[START PAGE EXTRACT]

En este contexto por lo demás desolador, nació una desinteresada y hasta diría noble empresa: “Loreteando” con la lectura. En Loreto, Zacatecas, ha surgido una iniciativa que quiere acercar la literatura a las personas. En una serie de conversatorios ―que ya han sido tres― hemos hablado sobre autores latinoamericanos, recomendado libros y cuentos, leído fragmentos y citas, compartido nuestra experiencia personal y charlado deliciosamente sobre literatura con un público participativo. A iniciativa del maestro Arturo Rincón Arellano, se ha reunido un equipo de lectores y aficionados a la literatura ―en su mayoría maestros― compuesto por Cleone Valadez, Laura Trujillo, Lenin Arellano, Yolanda Aréchar y Daniel Martínez. En primera instancia hablamos de García Márquez y otras personas participaron de la charla, como Ximena Rincón, Paulina Delgadillo, María Teresa Rincón, Sonia, Nayeli y Jorge Armando. Meses después hablamos sobre Rulfo y el placer fue el mismo. Y el sábado pasado hablamos del Gran Cronopio, Julio Cortázar.

[END PAGE EXTRACT]

_STATED EXERCISE_. Resume the page extract where it left off.

[START COLLECTED DATA]

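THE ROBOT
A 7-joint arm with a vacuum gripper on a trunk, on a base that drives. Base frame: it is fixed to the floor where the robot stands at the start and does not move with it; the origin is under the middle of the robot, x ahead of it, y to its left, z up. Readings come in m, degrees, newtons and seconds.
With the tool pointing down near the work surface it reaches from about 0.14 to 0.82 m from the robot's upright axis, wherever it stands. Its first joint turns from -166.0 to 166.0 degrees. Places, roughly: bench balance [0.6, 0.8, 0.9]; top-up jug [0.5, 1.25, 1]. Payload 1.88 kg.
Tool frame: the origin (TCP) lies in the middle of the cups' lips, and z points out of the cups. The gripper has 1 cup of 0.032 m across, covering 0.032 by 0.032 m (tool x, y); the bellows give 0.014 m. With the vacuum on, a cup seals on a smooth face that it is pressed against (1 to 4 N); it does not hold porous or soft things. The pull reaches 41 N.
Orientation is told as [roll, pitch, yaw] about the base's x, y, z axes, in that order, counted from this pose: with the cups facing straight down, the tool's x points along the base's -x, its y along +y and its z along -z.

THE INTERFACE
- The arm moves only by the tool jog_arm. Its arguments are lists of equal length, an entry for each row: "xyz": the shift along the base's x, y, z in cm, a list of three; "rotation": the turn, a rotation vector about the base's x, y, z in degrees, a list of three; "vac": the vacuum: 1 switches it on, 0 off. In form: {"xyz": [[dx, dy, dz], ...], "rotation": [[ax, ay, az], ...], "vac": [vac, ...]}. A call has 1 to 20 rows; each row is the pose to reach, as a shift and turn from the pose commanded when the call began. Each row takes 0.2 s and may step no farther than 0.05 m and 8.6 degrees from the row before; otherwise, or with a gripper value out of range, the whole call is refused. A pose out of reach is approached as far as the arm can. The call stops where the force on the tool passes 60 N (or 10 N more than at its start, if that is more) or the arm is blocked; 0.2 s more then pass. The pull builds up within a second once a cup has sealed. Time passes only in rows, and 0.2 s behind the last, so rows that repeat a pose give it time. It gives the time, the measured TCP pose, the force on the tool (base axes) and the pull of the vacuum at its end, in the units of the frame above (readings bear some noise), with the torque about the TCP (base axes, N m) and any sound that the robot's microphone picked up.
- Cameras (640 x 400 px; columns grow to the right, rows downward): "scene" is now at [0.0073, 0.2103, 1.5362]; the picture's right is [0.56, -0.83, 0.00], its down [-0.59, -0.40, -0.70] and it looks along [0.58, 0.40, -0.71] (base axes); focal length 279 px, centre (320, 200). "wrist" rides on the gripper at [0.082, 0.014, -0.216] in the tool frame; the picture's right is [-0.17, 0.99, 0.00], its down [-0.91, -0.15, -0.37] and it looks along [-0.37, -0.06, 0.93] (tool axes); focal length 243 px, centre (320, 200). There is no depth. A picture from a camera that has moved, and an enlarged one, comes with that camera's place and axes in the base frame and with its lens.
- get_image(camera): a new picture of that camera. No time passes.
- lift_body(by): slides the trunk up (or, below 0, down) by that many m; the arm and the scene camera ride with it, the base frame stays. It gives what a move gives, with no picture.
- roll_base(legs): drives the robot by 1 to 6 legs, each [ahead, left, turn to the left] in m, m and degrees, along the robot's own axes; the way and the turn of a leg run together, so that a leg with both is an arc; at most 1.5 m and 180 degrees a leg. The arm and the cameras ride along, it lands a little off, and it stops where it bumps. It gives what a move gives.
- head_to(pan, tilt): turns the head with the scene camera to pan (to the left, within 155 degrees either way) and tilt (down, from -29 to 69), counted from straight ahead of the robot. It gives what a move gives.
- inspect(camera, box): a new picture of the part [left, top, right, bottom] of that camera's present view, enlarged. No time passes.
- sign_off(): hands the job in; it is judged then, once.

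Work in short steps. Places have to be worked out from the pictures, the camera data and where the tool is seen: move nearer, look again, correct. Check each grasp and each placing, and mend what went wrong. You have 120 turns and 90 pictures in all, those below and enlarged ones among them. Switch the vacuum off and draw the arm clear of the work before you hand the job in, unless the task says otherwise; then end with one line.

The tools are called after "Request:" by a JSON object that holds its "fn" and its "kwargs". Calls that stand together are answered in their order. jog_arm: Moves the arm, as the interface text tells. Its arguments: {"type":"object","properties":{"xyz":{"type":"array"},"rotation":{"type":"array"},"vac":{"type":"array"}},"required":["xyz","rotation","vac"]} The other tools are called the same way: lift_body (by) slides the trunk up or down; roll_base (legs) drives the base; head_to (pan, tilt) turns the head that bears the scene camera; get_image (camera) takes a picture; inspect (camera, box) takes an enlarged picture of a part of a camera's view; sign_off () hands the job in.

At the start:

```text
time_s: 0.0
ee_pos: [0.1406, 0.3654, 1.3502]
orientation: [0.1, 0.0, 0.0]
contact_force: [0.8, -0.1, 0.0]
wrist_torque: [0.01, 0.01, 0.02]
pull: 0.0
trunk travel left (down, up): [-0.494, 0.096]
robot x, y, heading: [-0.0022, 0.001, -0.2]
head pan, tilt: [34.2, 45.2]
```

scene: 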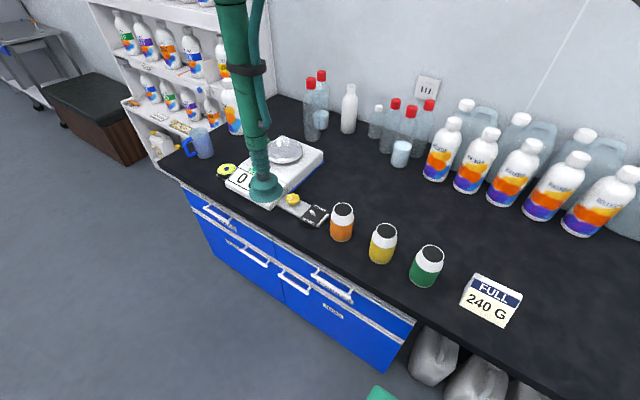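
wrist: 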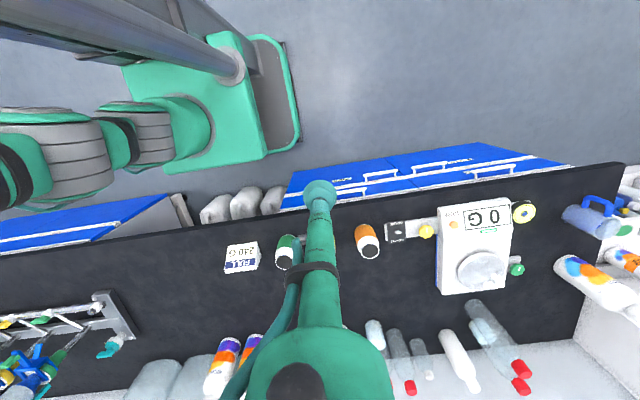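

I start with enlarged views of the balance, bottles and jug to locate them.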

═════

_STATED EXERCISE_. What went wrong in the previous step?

[END COLLECTED DATA]

_EXERCISE RESPONSE_.
Hablamos, sí, de Julito el gran escritor e intelectual; del Boom latinoamericano. Hablamos, por supuesto, de la persona y sus aficiones, de sus excentricidades, de sus peculiaridades: su afición al jazz, su compromiso político, su fascinación por el juego, componente clave de sus libros. Y hablamos, desde luego, de su obra: cuentos como “Casa tomada”, “Circe”, “Cartas de mamá”, “Un lugar llamado Kindberg”, “Las babas del diablo”; libros como La vuelta al día en ochenta mundos, Historias de cronopios y de famas, y obligadamente de Rayuela. Se habló, sólo por decir un ejemplo, de anécdotas como esta, que narra Gabriel García Márquez, en una ocasión que hacían un viaje para ver a Milan Kundera:
“Fui a Praga por última vez hace unos 15 años con Carlos Fuentes y Julio Cortázar. Viajábamos en tren antes de París porque los 3 éramos solidarios en nuestro miedo al avión y habíamos hablado de todo mientras atravesábamos la noche dividida de la Alemania, sus océanos de remolacha, sus inmensas fábricas de todo, sus estragos de guerras atroces y amores desaforados. A la hora de dormir a Carlos Fuentes se le ocurrió preguntarle a Cortázar cómo y en qué momento y por iniciativa de quién se había introducido el piano en la orquesta de jazz. La pregunta era casual y no pretendía conocer nada más que una fecha y un nombre, pero la respuesta fue una cátedra deslumbrante que se prolonga hasta el amanecer entre enormes vasos de cerveza y salchichas de perro con papas heladas. Cortázar, que sabía medir muy bien sus palabras, nos hizo una recomposición histórica y estética con una versación y una sencillez apenas creíbles que culminó con las primeras luces en una apología homérica de Thelonious Monk. No sólo hablaba con una profunda voz de órgano de erres arrastradas, sino también con sus manos de huesos grandes, como no recuerdo otras más expresivas. Ni Carlos Fuentes ni yo olvidaríamos jamás el asombro de aquella noche irrepetible”.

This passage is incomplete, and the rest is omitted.